▶ [Recorded information]:

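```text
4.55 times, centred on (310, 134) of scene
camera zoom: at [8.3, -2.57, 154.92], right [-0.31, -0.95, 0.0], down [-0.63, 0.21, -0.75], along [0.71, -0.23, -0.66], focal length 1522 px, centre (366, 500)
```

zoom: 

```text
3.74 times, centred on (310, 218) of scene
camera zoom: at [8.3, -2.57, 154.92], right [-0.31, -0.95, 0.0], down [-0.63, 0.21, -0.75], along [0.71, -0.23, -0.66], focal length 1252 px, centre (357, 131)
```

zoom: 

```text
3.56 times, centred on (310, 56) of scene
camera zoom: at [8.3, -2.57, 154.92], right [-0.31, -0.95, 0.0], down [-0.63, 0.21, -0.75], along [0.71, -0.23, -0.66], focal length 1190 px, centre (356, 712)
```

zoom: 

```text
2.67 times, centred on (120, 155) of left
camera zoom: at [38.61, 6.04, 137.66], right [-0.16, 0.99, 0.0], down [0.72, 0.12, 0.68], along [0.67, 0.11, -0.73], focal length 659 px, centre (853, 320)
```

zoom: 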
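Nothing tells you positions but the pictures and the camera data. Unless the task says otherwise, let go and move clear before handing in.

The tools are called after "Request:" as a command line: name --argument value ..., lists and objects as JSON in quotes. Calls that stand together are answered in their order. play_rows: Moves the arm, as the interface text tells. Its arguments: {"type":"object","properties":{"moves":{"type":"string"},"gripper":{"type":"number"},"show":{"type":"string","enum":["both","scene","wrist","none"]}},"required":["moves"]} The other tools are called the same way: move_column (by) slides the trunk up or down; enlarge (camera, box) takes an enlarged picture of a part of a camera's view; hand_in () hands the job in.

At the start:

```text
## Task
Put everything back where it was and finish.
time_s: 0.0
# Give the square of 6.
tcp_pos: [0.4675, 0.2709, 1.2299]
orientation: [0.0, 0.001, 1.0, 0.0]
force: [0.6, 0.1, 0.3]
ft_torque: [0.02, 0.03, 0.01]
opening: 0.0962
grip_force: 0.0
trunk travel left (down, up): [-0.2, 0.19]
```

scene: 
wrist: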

▶ [Extract]:

Here's the deal:  We are a friendly, inclusive community here at Verla's, with a place for everyone from experienced professionals to the newest of newbies, and we welcome everybody.  Our more experienced members hang out here because they want to.  They like it for the same reasons all our members do--for the camaraderie, for a bit of a break from work, for shop talk.  Our published members are willing to "pay it forward."  They know that they were once unpublished, too, and they're willing to answer questions here on the boards, and furthermore, my guess is that if you were to run into someone at a conference and offer a greeting  of "Hi, I'm so-and-so from Verla's" that it would elicit a huge smile, a hearty handshake or even a hug from these folks.

However, the truth is that the leap from "willing to answer questions on a message board" to "willing to do extensive critiquing/offer personal advice/provide mentorship" is awfully big.  If you're asking someone you don't really know for this kind of help, you're probably saying to yourself that the worst they can say is no; that there's truth to that old saying "nothing ventured, nothing gained"; that it's worth a shot.

▶ [What the exercise asks]: Copy the part of the extract from the words "However, the truth" through the words "worth a shot.".

▶ [Correct response]:
However, the truth is that the leap from "willing to answer questions on a message board" to "willing to do extensive critiquing/offer personal advice/provide mentorship" is awfully big.  If you're asking someone you don't really know for this kind of help, you're probably saying to yourself that the worst they can say is no; that there's truth to that old saying "nothing ventured, nothing gained"; that it's worth a shot.